# Start of Text passage
11. On raising a preliminary objection, the court in the case of Independent Electoral & Boundaries Commission -v- Jane Cheperenger & 2 others [2015] eKLR held that:-"The occasion to hear this matter accords us an opportunity to make certain observations regarding the recourse by litigants to preliminary objections. The true preliminary objection serves two purposes of merit: firstly, it serves as a shield for the originator of the objection—against profligate deployment of time and other resources. And secondly, it serves the public cause, of sparing scarce judicial time, so it may be committed only to deserving cases of dispute settlement. It is distinctly improper for a party to resort to the preliminary objection as a sword, for winning a case otherwise destined to be resolved judicially, and on the merits."

12. On a manner that a society can institute a suit, the Court in the case of Trustees Kenya Redeemed Church &anor v Samuel M’Obiya & 5 others [2011] eKLR stated inter alia"It is trite law that a society under the Societies Act is not a legal person with capacity to sue or be sued. A society can only sue or be sued through its due officers’ orders. It has not been pleaded that the 2nd defendant has been sued in the capacity of an official of Kenya Redeemed Church nor has it been pleaded that he has been sued in his personal capacity."

13. See also the case of Free Pentecostal Fellowship in Kenya vs Kenya Commercial Bank Nairobi HCCC No 4116 of 1992.

14. Order 1 rule 8 (1) of the Civil Procedure Rules provides that:-1)Where numerous persons have the same interest in any proceedings, the proceedings may be commenced, and unless the Court otherwise orders, continued, by or against any one or more of them as representing all or as representing all except one or more of them.”

15. I note the applicant herein has filed the instant application in the name of Kivae Residents Farmers Association. It has not indicated the members nor officials of the said Association. In relying on the legal provisions quoted and associating myself with the decisions cited, I find that the applicant has failed to comply with the provisions of Section 18 of the Societies Act and order 1 rule 8(1) of the Civil Procedure Rules. In the circumstances, I find that the Applicant lacks the capacity to sue or be sued in its own name therefore has no locus standi.

As to whether the Orders of the Court issued on 19th September, 2019 should be reviewed and or set aside 16. On review section 80 of the Civil Procedure Act provides that:-Any person who considers himself aggrieveda.by a decree or order from which an Appeal is allowed by this Act, but from which no appeal has been preferred; orb.by a decree or order from which no Appeal is allowed by this Act,may apply for a review of Judgment to the court which passed the decree or made the order, and the court may make such order thereon as it thinks fit.”
# End of Text passage
**Tasks to carry out:**
a) Transcribe the text passage beginning at "14. Order 1". Stop after "no locus standi.".
b) I need the text passage continued from the place where it stops.
# Start of Data excerpt
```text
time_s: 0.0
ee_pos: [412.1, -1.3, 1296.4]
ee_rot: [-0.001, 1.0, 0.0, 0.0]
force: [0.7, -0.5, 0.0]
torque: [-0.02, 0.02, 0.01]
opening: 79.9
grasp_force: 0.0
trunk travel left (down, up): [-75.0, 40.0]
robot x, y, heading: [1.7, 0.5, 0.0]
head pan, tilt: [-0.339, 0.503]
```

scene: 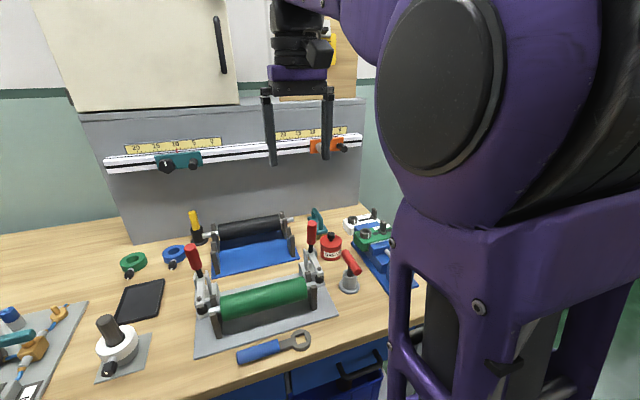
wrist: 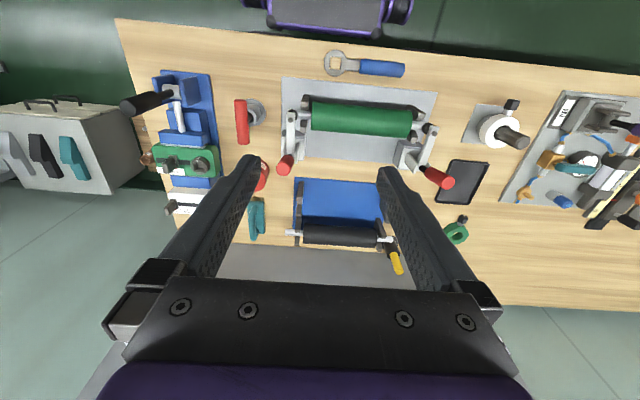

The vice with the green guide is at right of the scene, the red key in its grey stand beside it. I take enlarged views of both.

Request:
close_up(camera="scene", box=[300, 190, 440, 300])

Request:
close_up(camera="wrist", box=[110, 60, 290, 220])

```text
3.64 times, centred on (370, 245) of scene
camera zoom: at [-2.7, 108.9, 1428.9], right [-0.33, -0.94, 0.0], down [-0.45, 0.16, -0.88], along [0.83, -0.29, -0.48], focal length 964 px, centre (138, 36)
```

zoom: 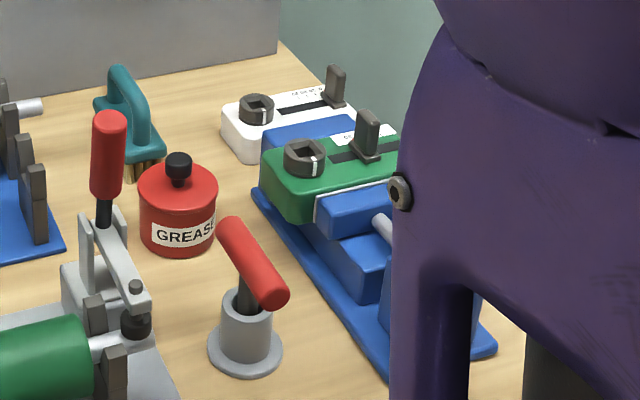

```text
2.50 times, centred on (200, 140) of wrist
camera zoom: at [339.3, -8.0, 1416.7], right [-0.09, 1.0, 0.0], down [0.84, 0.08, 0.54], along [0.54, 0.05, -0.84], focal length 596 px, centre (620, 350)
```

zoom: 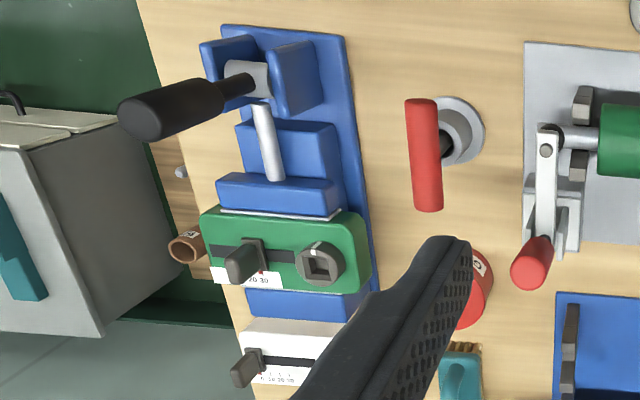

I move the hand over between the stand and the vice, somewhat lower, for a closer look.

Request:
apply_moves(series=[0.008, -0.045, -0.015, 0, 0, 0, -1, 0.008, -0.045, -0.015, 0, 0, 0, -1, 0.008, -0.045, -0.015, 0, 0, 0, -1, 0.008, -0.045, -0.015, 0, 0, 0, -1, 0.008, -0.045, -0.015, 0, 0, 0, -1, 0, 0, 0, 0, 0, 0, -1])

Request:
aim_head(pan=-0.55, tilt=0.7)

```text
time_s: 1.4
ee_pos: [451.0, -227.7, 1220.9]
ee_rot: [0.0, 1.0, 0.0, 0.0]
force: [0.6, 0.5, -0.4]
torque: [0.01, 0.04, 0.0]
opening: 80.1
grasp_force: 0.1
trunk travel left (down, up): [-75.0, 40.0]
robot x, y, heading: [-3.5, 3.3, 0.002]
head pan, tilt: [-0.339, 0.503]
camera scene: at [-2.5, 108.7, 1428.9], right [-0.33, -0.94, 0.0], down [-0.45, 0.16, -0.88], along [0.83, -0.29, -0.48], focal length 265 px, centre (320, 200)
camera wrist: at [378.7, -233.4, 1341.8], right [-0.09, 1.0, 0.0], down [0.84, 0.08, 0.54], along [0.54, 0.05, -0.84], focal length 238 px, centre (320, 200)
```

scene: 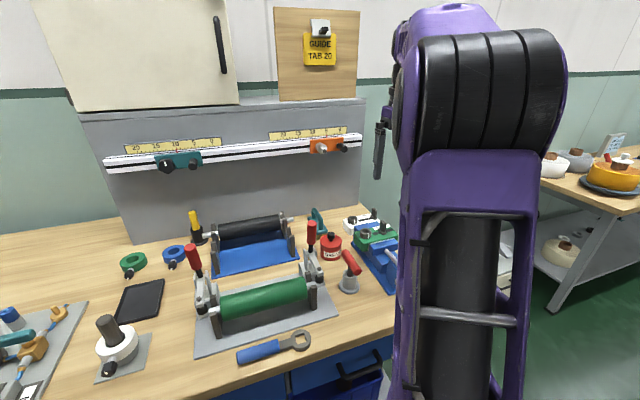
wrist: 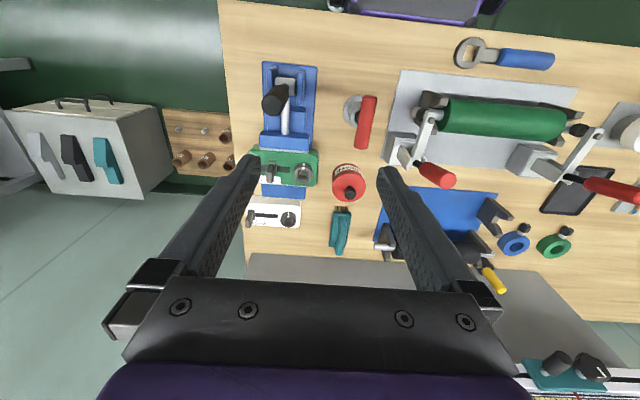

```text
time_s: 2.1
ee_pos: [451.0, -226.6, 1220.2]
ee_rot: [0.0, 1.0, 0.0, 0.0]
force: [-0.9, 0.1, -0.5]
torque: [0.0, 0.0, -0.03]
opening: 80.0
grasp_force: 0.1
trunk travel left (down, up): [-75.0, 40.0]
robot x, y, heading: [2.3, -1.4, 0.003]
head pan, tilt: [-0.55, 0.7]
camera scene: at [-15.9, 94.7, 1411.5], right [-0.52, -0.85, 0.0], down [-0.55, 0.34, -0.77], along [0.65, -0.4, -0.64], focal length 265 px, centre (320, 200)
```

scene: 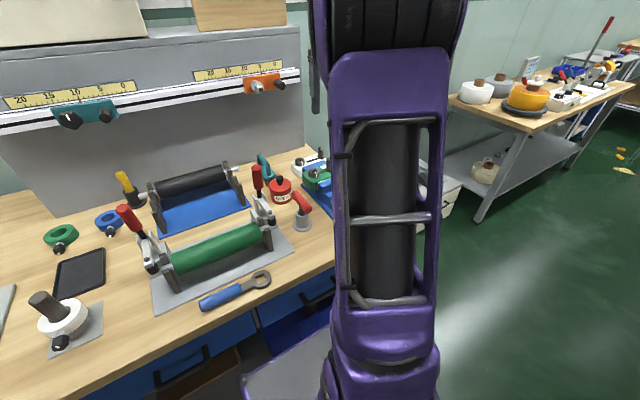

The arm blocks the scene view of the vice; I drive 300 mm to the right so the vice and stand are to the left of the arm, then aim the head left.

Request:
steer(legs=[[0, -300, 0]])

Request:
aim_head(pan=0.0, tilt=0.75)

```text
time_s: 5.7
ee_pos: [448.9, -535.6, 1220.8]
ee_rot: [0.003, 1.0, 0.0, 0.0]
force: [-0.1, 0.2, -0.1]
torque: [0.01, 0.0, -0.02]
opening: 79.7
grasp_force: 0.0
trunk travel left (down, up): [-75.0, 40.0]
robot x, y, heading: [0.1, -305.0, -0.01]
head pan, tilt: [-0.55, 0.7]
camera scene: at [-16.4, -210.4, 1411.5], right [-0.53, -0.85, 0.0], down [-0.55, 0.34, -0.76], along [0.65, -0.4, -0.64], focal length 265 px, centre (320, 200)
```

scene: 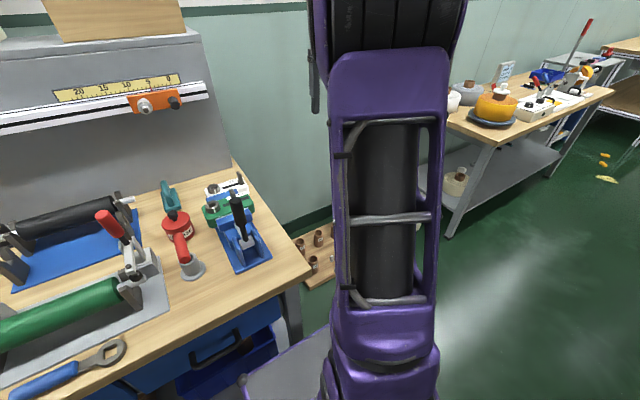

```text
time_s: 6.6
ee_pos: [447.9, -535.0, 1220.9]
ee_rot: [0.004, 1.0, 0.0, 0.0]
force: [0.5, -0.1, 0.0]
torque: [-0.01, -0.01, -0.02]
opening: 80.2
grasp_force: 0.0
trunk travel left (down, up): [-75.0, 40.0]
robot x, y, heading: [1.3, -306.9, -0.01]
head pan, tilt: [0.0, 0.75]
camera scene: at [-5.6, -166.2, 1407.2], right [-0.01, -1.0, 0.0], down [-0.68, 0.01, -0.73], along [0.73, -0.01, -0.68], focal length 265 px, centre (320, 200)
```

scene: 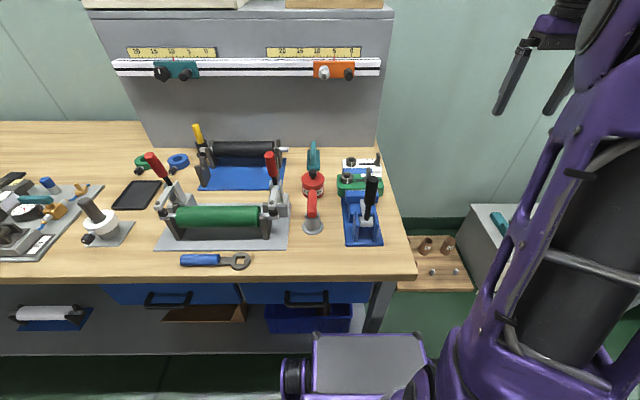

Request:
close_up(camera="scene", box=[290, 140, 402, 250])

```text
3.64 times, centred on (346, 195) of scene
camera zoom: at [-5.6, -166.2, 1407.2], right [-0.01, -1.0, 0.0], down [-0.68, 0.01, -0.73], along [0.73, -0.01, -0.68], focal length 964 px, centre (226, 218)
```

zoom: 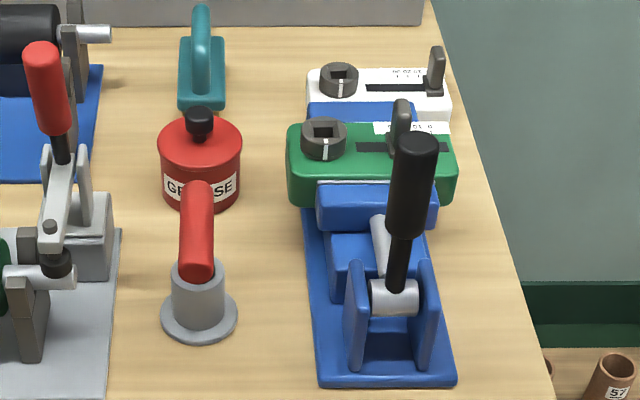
# End of Data excerpt
**Task-by-task outputs:**
a)
14. Order 1 rule 8 (1) of the Civil Procedure Rules provides that:-1)Where numerous persons have the same interest in any proceedings, the proceedings may be commenced, and unless the Court otherwise orders, continued, by or against any one or more of them as representing all or as representing all except one or more of them.”

15. I note the applicant herein has filed the instant application in the name of Kivae Residents Farmers Association. It has not indicated the members nor officials of the said Association. In relying on the legal provisions quoted and associating myself with the decisions cited, I find that the applicant has failed to comply with the provisions of Section 18 of the Societies Act and order 1 rule 8(1) of the Civil Procedure Rules. In the circumstances, I find that the Applicant lacks the capacity to sue or be sued in its own name therefore has no locus standi.

b)
17. Further, order 45 rule 1(1) of the Civil Procedure Rules provides as follows:-"Any person considering himself aggrieved— (a) by a decree or order from which an appeal is allowed, but from which no appeal has been preferred; or (b) by a decree or order from which no appeal is hereby allowed, and who from the discovery of new and important matter or evidence which, after the exercise of due diligence, was not within his knowledge or could not be produced by him at the time when the decree was passed or the order made, or on account of some mistake or error apparent on the face of the record, or for any other sufficient reason, desires to obtain a review of the decree or order, may apply for a review of judgment to the court which passed the decree or made the order without unreasonable delay."

18. In the case of Nyamogo & Nyamogo v Kogo (2001) EA 17 the Court held that:-"An error apparent on the face of the record cannot be defined precisely or exhaustively, there being an element of indefiniteness inherent in its very nature, and it must be left to be determined judicially on the facts of each case. There is real distinction between a mere erroneous decision and an error apparent on the face of record. Where an error on a substantial point of law stares one in the face, and there could reasonably be no two opinions, a clear case of error apparent on the face of the record would be made out. An error which has to be established by long drawn process of reasoning or on points where there may conceivably be two opinions, can hardly be said to be an error apparent on the face of the record. Again, if a view adopted by the court in the original record is a possible one, it cannot be an error or wrong view is certainly no ground for a review although it may be for an appeal. This laid down principle of law is indeed applicable in the matter before us."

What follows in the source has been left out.